ふっち君の日記。

石川梨華ちゃんにガチ恋しているおじさんの記録

石川梨華カジュアルディナーショー〜It's a RIKA time vol.5〜日記その6

 店員さんは空いたお皿を見つけると下げに来ました。その際、僕は店員さんにいちいち「ありがとうございます」と微笑を浮かべて言いました。梨華ちゃんのファンは礼儀正しい素敵な人だ、という印象をお店の人に与えたかったからです。しかし店員さんは微笑みを返すこともなく、淡々と業務を行っていました。僕も店員さんもロボットなのかもしれない、と思いました。ロボの微笑と、ロボの労働。ロボロボ。
 赤みを帯びた柔らかそうな牛肉に、じゃがいもが揉まれたような感じのやつが添えられたものが出てきました。今日のメインディッシュです。牛肉は噛むとすぐに形をなくして舌の上でとろけていき、とても美味でした。じゃがいもは普通でした。

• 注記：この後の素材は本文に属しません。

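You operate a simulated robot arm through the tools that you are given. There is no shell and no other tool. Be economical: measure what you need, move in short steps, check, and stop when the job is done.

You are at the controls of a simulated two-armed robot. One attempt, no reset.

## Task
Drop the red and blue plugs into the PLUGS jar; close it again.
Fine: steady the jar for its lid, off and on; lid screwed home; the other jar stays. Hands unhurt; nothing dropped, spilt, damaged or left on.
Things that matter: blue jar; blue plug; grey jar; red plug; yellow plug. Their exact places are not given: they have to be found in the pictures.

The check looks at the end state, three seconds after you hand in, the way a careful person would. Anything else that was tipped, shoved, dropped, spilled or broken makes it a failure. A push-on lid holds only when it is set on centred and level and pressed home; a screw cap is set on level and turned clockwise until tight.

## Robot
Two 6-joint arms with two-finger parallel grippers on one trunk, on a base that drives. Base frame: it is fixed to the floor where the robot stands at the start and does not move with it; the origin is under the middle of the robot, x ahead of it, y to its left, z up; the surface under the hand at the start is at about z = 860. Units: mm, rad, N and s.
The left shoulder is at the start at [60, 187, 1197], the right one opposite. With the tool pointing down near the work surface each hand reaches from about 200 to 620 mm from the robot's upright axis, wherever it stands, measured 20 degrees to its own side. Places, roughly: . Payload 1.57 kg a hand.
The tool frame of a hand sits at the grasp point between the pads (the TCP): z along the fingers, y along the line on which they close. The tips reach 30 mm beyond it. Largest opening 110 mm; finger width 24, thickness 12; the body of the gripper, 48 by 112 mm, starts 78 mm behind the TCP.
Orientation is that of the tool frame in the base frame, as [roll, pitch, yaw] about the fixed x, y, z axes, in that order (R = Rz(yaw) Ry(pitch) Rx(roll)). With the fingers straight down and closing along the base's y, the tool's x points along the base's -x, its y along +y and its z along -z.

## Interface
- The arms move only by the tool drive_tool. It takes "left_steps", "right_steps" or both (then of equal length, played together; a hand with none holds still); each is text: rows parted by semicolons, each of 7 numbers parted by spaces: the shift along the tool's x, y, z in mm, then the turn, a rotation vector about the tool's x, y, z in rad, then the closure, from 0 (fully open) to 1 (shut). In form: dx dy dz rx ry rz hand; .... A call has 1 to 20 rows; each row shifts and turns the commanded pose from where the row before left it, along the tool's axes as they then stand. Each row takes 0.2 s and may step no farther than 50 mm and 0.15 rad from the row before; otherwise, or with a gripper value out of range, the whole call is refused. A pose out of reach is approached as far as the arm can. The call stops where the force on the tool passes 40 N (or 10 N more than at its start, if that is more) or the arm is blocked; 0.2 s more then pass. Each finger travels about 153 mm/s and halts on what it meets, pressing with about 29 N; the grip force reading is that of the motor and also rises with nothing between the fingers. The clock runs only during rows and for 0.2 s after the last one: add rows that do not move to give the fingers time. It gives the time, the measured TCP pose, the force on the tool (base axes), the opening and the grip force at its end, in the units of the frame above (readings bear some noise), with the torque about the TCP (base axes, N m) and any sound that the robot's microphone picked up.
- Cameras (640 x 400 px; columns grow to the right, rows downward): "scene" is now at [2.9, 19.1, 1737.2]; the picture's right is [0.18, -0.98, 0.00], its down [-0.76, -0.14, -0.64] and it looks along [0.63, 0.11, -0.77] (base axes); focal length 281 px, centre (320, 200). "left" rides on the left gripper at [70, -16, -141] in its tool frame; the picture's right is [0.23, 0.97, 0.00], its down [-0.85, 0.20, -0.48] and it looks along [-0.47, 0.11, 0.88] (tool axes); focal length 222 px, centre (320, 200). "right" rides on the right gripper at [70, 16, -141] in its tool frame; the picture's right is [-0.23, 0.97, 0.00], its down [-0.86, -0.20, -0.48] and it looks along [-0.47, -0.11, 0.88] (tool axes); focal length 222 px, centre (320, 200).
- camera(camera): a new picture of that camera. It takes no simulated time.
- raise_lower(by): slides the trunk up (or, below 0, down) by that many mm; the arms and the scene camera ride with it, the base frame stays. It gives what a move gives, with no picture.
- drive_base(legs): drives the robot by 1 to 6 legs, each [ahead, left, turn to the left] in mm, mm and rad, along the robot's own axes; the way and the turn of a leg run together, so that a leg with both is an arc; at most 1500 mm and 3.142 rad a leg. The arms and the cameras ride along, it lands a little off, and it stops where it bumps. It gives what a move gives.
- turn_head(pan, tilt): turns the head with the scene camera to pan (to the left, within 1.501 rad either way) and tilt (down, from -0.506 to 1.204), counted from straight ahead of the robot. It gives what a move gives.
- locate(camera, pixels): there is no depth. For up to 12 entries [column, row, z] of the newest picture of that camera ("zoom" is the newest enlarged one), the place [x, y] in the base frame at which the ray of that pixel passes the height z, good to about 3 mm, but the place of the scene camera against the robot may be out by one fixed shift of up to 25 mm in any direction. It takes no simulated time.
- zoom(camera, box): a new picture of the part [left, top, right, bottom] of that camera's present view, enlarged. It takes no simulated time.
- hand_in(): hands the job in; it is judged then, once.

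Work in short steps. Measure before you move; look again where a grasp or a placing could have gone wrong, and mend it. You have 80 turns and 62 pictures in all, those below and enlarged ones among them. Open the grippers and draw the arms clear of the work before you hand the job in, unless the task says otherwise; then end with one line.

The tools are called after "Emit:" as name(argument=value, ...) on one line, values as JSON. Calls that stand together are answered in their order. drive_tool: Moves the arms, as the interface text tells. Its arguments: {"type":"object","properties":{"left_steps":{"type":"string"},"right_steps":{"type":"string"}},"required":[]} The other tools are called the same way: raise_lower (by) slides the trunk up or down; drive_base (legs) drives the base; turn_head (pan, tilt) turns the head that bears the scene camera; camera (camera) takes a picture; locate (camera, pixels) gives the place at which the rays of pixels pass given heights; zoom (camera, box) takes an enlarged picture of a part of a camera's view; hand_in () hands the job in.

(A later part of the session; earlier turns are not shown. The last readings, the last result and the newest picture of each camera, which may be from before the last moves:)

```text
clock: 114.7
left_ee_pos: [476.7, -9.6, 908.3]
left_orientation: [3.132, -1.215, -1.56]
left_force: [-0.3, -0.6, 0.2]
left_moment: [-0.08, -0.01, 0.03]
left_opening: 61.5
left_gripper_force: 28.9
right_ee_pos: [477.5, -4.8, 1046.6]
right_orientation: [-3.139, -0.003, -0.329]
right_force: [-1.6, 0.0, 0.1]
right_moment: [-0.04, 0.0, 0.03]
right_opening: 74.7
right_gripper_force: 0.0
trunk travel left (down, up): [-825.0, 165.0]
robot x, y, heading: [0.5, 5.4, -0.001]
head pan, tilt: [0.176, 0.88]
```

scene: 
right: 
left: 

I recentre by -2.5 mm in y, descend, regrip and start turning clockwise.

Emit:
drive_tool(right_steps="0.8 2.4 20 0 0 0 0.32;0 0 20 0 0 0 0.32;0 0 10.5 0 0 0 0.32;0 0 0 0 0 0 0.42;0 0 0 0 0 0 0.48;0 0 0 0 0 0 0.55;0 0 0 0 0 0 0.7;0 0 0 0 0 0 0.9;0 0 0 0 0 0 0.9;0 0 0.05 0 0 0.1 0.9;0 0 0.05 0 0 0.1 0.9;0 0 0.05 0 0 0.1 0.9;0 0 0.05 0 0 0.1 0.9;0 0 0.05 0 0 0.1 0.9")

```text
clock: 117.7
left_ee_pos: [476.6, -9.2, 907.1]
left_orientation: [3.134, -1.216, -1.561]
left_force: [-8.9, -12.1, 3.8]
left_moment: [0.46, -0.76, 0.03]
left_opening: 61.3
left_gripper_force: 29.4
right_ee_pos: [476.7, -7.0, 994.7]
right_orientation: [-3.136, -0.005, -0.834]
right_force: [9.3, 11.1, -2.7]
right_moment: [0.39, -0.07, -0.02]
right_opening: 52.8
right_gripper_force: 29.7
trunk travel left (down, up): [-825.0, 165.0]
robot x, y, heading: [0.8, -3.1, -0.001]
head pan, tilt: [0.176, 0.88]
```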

 梨華ちゃんのショーが始まる時間の午後7時が近づいてきたため、下腹を右の手のひらで深く押し込み、尿意の予兆を探りました。予兆はかすかに感じられました。それは都心の夜の月光のようにかすかなものでしたが、念のため僕はふたたびトイレに行きました。
 席に戻ると、僕の席の隣は未だに空席でした。食器はしっかりと用意されているものの、人間が来ません。2人がけのテーブルだったから、もし誰かが来たら、僕はバーメイドカフェで磨いたコミュ力を発揮して「こんばんは。今日は楽しみましょうね」と声をかけ、「いつから梨華ちゃんが好きなんですか?」などと楽しく梨華ちゃんトークをしようと思っていたのだが、なかなかやってきません。このディナーショーには落選が出ているくらいだから、そこには人が来るはずでした。よほど重大な急用ができたのだろうな。僕が梨華ちゃんより優先する用事があるとしたら、いったい何だろう。仕事で呼び出されても無視するだろうし、親の死に目くらいかもしれない、と思っていたら、梨華ちゃんの特製ドリンクと、デザートのケーキ、コーヒーが運ばれてきました。


 僕はさっきまでと同様、梨華ちゃんファンのイメージを良くするために「ありがとうございます」と言って微笑みを浮かべました。身体がやや火照っていたのでお冷を頼むと、店員のお兄さんは「こんな忙しいときに水なんか頼むなよな」とでも言いたげな不満そうな顔で僕を見つめ、しかし「はい」と答えて食器を持っていきましたが、一向に水を持ってくる気配がない。まあ忙しいんだからしょうがないよな、と思いつつも、このお店の店員さんに対してやや不信感を抱いてしまいました。でも僕は長谷部選手のおかげで心が整っていたため、その感情を表に出すことはありませんでした。

 ミュージックレストラン『ラ・ドンナ』の店内の右手の壁には大きな液晶テレビが掛かっており、そこには題名のわからないお洒落そうな西洋の映画が流れていました。その画面の中で、裸の西洋人の男女がベッドのシーツにくるまって何やら語り合っているのが見え、不安な気持ちになりました。あなたたち、いやらしいことはやめたまえ。服を着たまえ。僕は今、いやらしいことなんて考えたくないんだ。僕の心を乱そうとしないでくれたまえ。いやらしいことなんて抜きで、梨華ちゃんと向き合いたいんだ。始めはそう思いましたが、「でも、もしかしたら、いやらしいことも含めて梨華ちゃんに向き合うのでなければ、本当に向き合ったことにはならないのではないだろうか」という気持ちが頭をもたげてきて、僕は混乱しはじめました。しかしそこでまたサッカー日本代表の長谷部選手が頭の中に現れ、「今は、なかなか答えの出ないようなことを考えるときではない。いま自分にできることだけを考えろ。難しいことは後回しでいいんだ。心を整えなさい」と実直そうな声で喋りました。その声は身体のすみずみまで行き渡り、混乱しはじめていた僕の心は再び整いを得ました。